Task goal.
Reproduce the top of the data verbatim, through and including the line that contains "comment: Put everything".

Supplied material start

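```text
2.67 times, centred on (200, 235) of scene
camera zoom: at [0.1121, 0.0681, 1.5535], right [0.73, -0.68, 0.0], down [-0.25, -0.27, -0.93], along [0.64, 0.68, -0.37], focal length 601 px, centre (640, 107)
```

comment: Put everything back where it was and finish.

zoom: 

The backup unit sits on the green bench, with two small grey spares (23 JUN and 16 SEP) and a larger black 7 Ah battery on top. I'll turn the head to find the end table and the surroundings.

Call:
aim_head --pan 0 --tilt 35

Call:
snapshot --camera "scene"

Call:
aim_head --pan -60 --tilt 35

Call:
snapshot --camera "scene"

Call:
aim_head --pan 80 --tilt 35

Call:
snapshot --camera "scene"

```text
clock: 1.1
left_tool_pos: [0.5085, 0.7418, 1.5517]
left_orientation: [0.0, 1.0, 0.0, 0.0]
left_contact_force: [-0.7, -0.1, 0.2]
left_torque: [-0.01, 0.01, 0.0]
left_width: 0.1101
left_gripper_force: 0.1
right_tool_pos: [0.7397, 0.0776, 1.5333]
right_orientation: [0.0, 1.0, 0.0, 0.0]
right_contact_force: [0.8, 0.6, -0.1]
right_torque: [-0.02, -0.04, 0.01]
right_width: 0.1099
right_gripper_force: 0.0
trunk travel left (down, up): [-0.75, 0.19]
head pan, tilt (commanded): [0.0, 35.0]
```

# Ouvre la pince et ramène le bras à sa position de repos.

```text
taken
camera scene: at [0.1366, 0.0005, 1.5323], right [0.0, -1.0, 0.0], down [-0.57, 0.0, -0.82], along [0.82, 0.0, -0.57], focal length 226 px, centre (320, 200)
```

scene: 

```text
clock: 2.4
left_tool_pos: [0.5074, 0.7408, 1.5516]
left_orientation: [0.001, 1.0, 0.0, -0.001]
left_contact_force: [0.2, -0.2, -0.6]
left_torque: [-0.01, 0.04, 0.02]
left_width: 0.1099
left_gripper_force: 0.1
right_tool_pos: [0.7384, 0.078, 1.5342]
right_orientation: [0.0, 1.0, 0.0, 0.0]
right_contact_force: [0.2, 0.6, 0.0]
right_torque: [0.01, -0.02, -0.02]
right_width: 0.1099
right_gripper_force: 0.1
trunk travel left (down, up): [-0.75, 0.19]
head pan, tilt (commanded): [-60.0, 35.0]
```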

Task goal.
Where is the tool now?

Supplied material end

The answer.
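```text
2.67 times, centred on (200, 235) of scene
camera zoom: at [0.1121, 0.0681, 1.5535], right [0.73, -0.68, 0.0], down [-0.25, -0.27, -0.93], along [0.64, 0.68, -0.37], focal length 601 px, centre (640, 107)
```

comment: Put everything back where it was and finish.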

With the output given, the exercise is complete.